5 The discovery assessment of 2 May 2012 was made, or purportedly made, pursuant to section 29 of the TMA. The power to make such an assessment is conferred by subsection (1) of section 29 but it is useful to set out the whole of the section. Section 29 in the form in which it was on 2 May 2012 was in these terms:

Assessment where loss of tax discovered

“(1) If an officer of the Board or the Board discover, as regards any person (the taxpayer) and a year of assessment— (a) that any income, unauthorised payments under section 208 of the Finance Act 2004 or surchargeable unauthorised payments under section 209 of that Act or relevant lump sum death benefit under section 217(2) of that Act which ought to have been assessed to income tax, or chargeable gains which ought to have been assessed to capital gains tax have not been assessed, or (b) that an assessment to tax is or has become insufficient, or (c) that any relief which has been given is or has become excessive, the officer or, as the case may be, the Board may, subject to subsections (2) and (3) below, make an assessment in the amount, or the further amount, which ought in his or their opinion to be charged in order to make good to the Crown the loss of tax.

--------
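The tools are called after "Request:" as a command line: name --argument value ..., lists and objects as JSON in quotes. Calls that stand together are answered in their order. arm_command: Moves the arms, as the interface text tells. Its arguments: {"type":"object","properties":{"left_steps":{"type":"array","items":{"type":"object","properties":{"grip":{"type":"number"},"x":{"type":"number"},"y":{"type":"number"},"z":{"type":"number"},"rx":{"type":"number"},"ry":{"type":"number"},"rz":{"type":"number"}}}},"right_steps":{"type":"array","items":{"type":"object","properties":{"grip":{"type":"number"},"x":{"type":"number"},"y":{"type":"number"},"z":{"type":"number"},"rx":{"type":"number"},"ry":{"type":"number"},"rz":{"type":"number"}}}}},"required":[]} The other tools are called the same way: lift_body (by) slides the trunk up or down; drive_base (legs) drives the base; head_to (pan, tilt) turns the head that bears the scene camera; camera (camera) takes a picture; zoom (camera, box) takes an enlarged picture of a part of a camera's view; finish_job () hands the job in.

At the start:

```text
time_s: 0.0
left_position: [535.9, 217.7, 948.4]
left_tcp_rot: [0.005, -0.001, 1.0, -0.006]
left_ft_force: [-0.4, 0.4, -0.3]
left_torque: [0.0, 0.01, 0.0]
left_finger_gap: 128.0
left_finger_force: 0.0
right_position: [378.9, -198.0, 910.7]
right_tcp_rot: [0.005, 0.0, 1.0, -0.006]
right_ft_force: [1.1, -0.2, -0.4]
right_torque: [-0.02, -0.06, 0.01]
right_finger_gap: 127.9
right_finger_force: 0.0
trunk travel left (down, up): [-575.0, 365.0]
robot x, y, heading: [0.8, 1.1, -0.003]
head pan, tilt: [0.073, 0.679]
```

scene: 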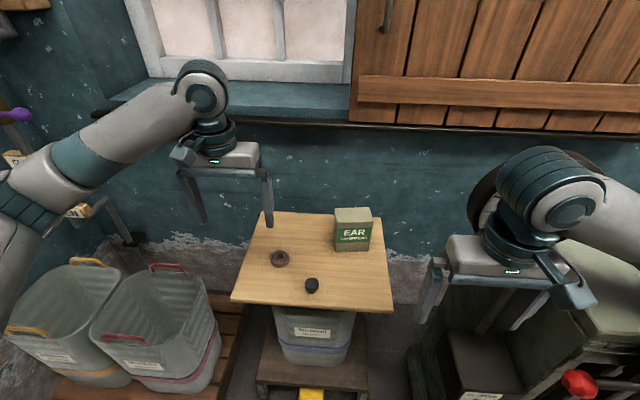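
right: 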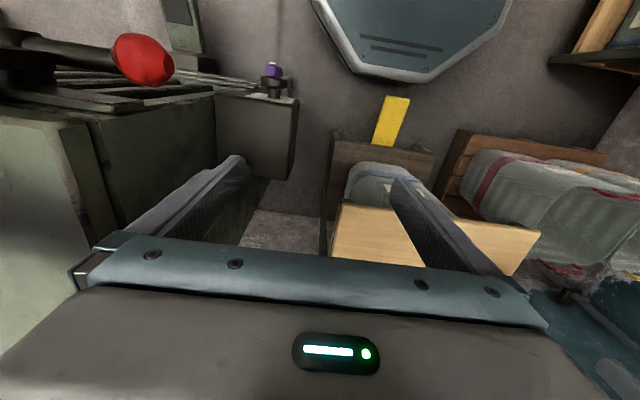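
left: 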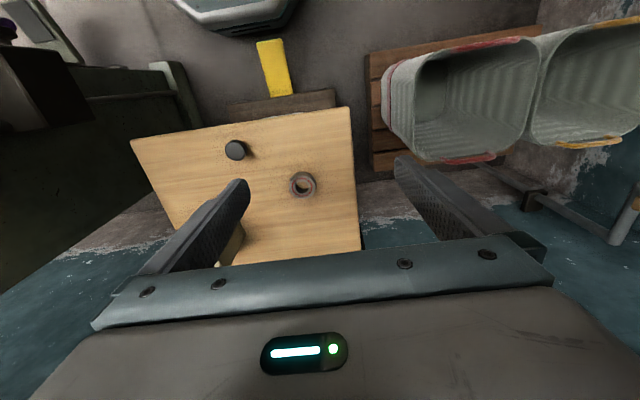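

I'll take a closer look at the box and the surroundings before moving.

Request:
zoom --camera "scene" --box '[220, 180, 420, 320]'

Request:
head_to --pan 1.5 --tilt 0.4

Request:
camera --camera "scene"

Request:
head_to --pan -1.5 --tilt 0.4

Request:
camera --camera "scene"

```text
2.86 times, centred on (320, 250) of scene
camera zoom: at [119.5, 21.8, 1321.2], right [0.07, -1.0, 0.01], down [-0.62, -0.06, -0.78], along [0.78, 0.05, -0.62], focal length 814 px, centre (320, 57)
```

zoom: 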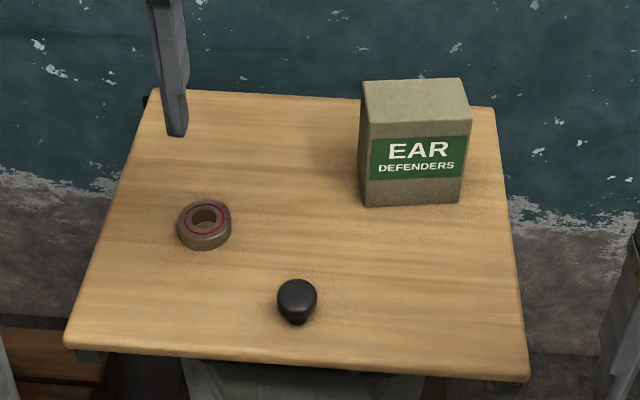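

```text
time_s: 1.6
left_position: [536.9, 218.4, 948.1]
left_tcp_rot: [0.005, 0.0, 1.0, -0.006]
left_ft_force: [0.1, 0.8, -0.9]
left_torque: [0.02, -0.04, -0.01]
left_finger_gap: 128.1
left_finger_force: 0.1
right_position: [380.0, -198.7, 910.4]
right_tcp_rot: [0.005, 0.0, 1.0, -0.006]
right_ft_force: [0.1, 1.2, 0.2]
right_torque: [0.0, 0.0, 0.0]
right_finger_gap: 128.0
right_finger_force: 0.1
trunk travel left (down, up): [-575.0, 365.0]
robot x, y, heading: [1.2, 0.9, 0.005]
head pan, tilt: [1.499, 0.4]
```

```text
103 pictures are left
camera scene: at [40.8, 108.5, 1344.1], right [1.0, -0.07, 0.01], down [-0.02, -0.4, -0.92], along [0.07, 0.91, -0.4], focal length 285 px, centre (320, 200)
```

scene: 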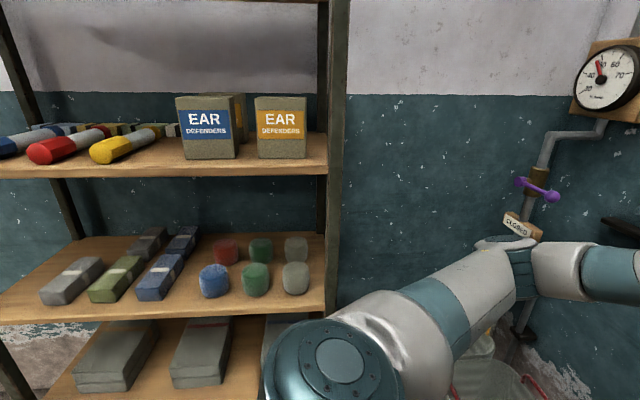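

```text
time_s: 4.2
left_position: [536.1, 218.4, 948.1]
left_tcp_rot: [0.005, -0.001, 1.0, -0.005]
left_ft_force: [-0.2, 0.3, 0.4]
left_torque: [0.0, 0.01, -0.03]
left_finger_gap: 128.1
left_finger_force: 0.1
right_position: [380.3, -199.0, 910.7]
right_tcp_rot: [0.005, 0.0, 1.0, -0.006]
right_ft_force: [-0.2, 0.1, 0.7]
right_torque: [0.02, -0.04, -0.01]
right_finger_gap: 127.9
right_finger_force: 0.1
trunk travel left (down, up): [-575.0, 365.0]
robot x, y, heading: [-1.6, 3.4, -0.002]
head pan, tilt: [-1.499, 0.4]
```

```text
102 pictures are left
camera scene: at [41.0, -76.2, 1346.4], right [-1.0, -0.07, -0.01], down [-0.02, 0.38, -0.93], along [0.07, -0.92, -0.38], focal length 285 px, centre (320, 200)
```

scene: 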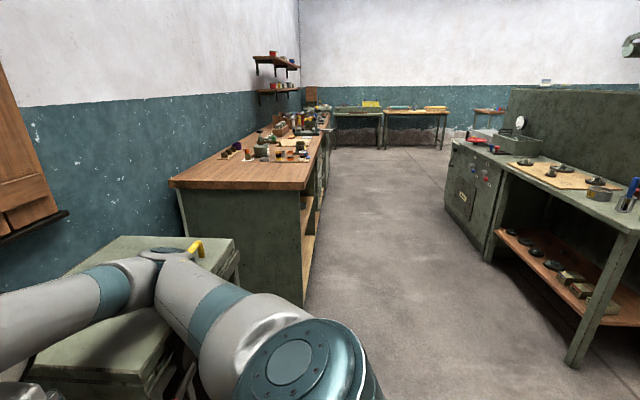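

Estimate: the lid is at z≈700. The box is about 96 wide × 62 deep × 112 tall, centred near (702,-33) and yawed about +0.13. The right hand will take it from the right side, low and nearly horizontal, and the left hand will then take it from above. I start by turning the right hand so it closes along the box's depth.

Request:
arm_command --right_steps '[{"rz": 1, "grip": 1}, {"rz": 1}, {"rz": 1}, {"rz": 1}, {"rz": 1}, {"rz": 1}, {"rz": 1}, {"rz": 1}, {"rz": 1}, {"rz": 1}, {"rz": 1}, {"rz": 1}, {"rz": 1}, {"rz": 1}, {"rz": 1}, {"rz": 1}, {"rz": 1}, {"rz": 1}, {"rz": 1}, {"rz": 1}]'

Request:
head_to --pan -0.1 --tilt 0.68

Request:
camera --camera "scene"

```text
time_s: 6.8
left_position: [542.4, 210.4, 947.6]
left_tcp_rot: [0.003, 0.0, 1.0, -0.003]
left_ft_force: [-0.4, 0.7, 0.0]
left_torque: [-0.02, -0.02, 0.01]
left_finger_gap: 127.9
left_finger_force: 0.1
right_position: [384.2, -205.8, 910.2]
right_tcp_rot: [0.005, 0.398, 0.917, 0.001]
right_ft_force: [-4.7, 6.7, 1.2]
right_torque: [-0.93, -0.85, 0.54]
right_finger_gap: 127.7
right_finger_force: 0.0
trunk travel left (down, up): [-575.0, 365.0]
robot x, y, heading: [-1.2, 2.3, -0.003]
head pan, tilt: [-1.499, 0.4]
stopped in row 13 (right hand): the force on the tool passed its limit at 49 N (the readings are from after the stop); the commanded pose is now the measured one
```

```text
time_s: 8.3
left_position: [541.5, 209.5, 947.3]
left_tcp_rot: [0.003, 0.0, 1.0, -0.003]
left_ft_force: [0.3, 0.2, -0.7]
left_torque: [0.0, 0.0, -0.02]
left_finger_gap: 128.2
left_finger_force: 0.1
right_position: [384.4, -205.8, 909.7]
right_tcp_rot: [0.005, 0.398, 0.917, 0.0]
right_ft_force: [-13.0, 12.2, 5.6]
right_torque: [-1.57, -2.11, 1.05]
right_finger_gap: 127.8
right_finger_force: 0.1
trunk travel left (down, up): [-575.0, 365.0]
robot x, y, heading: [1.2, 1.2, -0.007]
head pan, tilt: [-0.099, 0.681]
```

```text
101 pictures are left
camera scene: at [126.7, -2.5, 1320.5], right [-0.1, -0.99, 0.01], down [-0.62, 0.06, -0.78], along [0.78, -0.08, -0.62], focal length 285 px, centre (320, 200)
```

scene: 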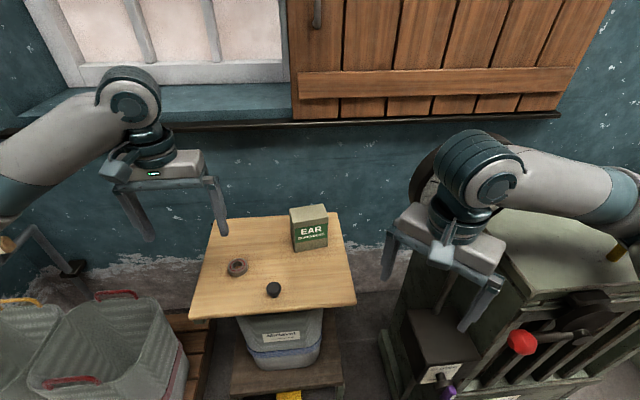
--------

“(2) Where— (a) the taxpayer has made and delivered a return under section 8 or 8A of this Act in respect of the relevant year of assessment, and (b) the situation mentioned in subsection (1) above is attributable to an error or mistake in the return as to the basis on which his liability ought to have been computed, the taxpayer shall not be assessed under that subsection in respect of the year of assessment there mentioned if the return was in fact made on the basis or in accordance with the practice generally prevailing at the time when it was made.

“(3) Where the taxpayer has made and delivered a return under section 8 or 8A of this Act in respect of the relevant year of assessment, he shall not be assessed under subsection (1) above— (a) in respect of the year of assessment mentioned in that subsection; and (b) … in the same capacity as that in which he made and delivered the return, unless one of the two conditions mentioned below is fulfilled.

“(4) The first condition is that the situation mentioned in subsection (1) above was brought about carelessly or deliberately by the taxpayer or a person acting on his behalf.

“(5) The second condition is that at the time when an officer of the Board— (a) ceased to be entitled to give notice of his intention to inquire into the taxpayer’s return under section 8 or 8A of this Act in respect of the relevant year of assessment; or (b) informed the taxpayer...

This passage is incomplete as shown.